Выбрать главу
Как часто ночью в час прилива Неясных дум, встречая сон, Мы проявляем негативы, Где жизни бег запечатлён.
Так возникает снимок лета — Крутой, зовущий вдаль подъём. Кавказ. Прохладный час рассвета. Прогулка первая вдвоём. <…> Идём же к счастью выше, выше, Туда, где солнце и простор, Чтоб только южный ветер слышал Сердец тревожный разговор.

Её стихи — типично советская литинститутская поэзия конца 1930-х — начала 1940-х годов — с образами «готовности», «тревоги», «восхождения-борьбы» и «преодоления», в духе столь популярного и, конечно, не конфликтующего с официальной идеологией героического романтизма. От уровня столь любимых Прокофьевым Ахматовой, Бальмонта, Белого, Маяковского, Пастернака и Цветаевой это было бесконечно далеко.

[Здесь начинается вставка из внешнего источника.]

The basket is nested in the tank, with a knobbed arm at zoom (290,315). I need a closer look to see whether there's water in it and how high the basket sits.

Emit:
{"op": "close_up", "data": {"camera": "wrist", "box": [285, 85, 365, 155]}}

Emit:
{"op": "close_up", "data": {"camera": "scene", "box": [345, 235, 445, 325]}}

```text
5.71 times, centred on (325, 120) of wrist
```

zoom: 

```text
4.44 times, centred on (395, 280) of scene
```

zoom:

Из Кисловодска Прокофьев часто и обстоятельно писал и Лине. 19 июля он послал ей ответ на известия из Москвы об убийстве Зинаиды Райх, жены только что арестованного Мейерхольда: «…Какой ужас с Зинаидой! Ты ещё неясно написала: «ошарашили работницу, а затем нанесли ей 12 ударов ножом». Кому, ей? Но Бирман уже знала от кого-то приехавшего из Москвы, и когда я пошёл к ней, сомнения рассеялись. Бедный В<севолод> Э<мильевич>! А Зинаида — какая всё-таки трагико-романтическая судьба, начиная с Есенина». И прибавлял то, что думал о продолжающихся арестах и «чистках»: «…порядочные люди сменяются подлецами. Подлецы вылетают в трубу, а вонь от них всё же остаётся».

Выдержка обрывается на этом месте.